- [TASK DESCRIPTION]
Reproduce the wording of the passage provided between "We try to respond" and "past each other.", with both ends included.

- [PASSAGE PROVIDED]
Begin

Pro-life advocates face a variety of obstacles in their conversations with their neighbors. While some people truly advocate the culture of death, far more of our neighbors and countrymen have merely acquiesced to it. Many of them never quite make it to seriously considering the core issues of life and death, because of what I call “decisive distractions.” These are issues that are really peripheral to the main issues of concern to the pro-life movement. Unfortunately, many people find the arguments on issues like overpopulation so compelling that they never quite give the fundamental issue a fair or complete hearing.

There are many such distractions. “If we don't have aggressive population control, we will completely destroy the environment.” ... “Overpopulation is the cause of poverty.” ... “If the U.N. doesn't fund birth control programs, Third World women will have no choice but to remain poor, destitute and uneducated.” ... “If you are against abortion and birth control, you must be in favor of women being barefoot and pregnant.” ... “Children are better off in small families.” … And so on.

We try to respond to these objections by saying that, no matter how serious these problems may be, killing innocent people can never be a permissible solution. All too often, the people we are talking with accuse us of changing the subject and tell us we only care about the fetus — not about the people who are already with us. We end up talking past each other.

End

- [MATERIAL PROVIDED]
Begin

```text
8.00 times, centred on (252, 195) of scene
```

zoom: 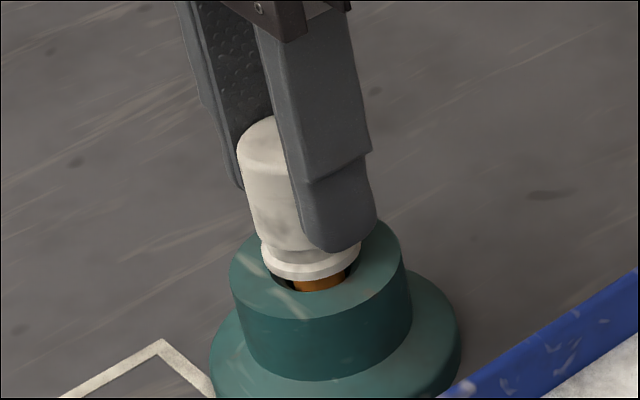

End

- [SOLVED PROBLEM]
We try to respond to these objections by saying that, no matter how serious these problems may be, killing innocent people can never be a permissible solution. All too often, the people we are talking with accuse us of changing the subject and tell us we only care about the fetus — not about the people who are already with us. We end up talking past each other.